Makanan Biru: Pilar Kekayaan Kuliner Berkelanjutan Nusantara

Tanggal: 4 Agu 2025 11:38 wib.
Di tengah tantangan krisis iklim dan kebutuhan akan ketahanan pangan yang semakin mendesak, makanan biru atau yang dikenal dengan istilah "blue food" muncul sebagai solusi yang penting untuk melestarikan warisan kuliner Nusantara. Konsep ini tak hanya berkontribusi pada pelestarian tradisi kuliner, tetapi juga memberikan alternatif yang berkelanjutan dalam menghadapi berbagai ancaman yang muncul karena perubahan iklim.

Pandangan ini mengemuka dalam forum bertajuk "Blue Bites: A Culinary Dive into Climate-Friendly Food Solutions", yang diadakan oleh Climateworks Centre, Climate Reality Indonesia, dan IPB University, bersamaan dengan The 5th International Conference on Integrated Coastal Management and Marine Biotechnology di Royal Ambarrukmo, Yogyakarta. Pada kesempatan ini, Etwin Kuslati Sabarini, Manager Program Impact Oceans di Climateworks Centre, menjelaskan bahwa blue food lebih dari sekadar konsumsi ikan atau sumber daya laut. Ia menegaskan bahwa ini merupakan manifestasi nyata dari upaya iklim yang adil, yang menggabungkan cita rasa, tradisi, dan inovasi dalam transformasi sistem pangan.

Makanan biru merujuk pada sumber pangan yang berasal dari berbagai ekosistem perairan, termasuk laut, wilayah pesisir, sungai, danau, serta termasuk dalam kategori ini adalah ikan, rumput laut, moluska, dan krustasea. Di tengah tantangan saat ini, di mana keanekaragaman hayati semakin terancam, blue food menawarkan alternatif pangan yang rendah emisi karbon, kaya akan nutrisi, dan berkontribusi pada ekonomi masyarakat yang tinggal di daerah pesisir dan berbasis perairan.

Diskusi dalam panel menghadirkan beragam ahli yang berbicara lintas disiplin ilmu. Salah satu panelis, Dr. Tukul Rameyo Adi dari IPB University, mengupas berbagai potensi yang dimiliki dalam mendekarbonisasi sistem pangan melalui peningkatan konsumsi makanan biru. Meilati Batubara, Direktur Eksekutif dari NUSA Indonesian Gastronomy Foundation, juga menekankan betapa pentingnya blue food dalam menjaga keberlanjutan cita rasa dan identitas kuliner Indonesia yang kaya. "Makanan biru adalah jembatan antara kebijaksanaan lokal dan inovasi pangan masa depan," ujar Meilati.
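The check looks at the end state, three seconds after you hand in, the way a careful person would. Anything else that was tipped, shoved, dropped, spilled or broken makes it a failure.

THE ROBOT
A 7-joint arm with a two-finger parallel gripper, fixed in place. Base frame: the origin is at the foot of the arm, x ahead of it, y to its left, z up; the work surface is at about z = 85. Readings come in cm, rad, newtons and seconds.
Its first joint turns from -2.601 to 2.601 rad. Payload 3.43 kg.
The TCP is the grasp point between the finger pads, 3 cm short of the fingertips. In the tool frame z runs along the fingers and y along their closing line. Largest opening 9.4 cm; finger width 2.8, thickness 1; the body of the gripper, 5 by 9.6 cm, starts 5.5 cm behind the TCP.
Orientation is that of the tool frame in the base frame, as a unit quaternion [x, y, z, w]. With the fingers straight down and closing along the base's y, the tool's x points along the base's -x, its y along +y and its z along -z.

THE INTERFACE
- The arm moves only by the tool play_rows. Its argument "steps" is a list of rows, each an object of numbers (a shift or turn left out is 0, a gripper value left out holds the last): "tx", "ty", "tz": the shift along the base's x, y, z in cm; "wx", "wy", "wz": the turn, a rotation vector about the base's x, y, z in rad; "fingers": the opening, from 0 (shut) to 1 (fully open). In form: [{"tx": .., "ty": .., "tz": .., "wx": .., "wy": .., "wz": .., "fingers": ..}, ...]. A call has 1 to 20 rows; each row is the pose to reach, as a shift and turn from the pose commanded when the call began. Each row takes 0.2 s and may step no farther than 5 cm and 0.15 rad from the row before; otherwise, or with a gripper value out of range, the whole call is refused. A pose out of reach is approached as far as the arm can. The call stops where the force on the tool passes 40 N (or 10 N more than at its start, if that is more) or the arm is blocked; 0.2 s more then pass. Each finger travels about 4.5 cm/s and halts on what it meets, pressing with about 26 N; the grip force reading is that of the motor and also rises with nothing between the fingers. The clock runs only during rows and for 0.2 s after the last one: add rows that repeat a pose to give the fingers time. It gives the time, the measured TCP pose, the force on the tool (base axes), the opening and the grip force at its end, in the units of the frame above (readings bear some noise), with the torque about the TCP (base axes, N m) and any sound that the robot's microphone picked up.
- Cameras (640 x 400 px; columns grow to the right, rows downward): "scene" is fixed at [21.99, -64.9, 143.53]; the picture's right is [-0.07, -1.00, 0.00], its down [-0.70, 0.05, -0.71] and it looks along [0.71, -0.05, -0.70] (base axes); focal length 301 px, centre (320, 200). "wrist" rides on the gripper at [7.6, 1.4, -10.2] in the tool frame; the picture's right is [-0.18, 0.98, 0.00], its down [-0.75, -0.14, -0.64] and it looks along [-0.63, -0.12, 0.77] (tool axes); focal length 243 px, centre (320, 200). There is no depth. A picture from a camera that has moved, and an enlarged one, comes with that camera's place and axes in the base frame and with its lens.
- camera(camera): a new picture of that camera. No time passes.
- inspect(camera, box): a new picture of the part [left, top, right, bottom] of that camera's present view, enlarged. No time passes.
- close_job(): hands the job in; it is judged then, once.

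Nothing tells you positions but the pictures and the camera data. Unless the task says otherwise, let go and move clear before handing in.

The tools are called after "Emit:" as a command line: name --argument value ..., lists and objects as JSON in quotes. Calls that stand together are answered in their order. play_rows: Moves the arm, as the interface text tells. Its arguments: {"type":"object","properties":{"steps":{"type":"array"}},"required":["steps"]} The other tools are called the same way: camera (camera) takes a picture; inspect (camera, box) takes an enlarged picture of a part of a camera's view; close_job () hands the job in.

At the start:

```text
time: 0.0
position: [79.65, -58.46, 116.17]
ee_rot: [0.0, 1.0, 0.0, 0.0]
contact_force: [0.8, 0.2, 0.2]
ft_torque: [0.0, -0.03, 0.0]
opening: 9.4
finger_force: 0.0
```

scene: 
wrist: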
Atin Prabandari, Ph.D. dari Universitas Gadjah Mada (UGM), mengangkat topik yang sangat relevan, yakni peran perempuan dalam rantai pasok pangan laut yang kerap kali kurang mendapat perhatian. Kehadiran mereka sangat vital untuk memastikan sistem pangan berkelanjutan, terutama dalam komunitas perikanan.

Sebagai penutup acara, dilakukan sesi demo masak yang disajikan oleh Chef Ragil Imam Wibowo dan Chef Eko Purdjiono, yang memperkenalkan berbagai olahan modern menggunakan bahan-bahan blue food, seperti tuna gohu, belut balado, dan siput blencong. Acara ini tidak hanya menjadi ajang kolaborasi tetapi juga memadukan ilmu pengetahuan, budaya, dan tindakan nyata untuk mendorong sistem pangan biru yang adil, sehat, dan berkelanjutan, dimulai dari pilihan kita di atas meja makan sehari-hari. Blue food bukan hanya tentang makanan; ini adalah langkah menuju masa depan yang lebih baik.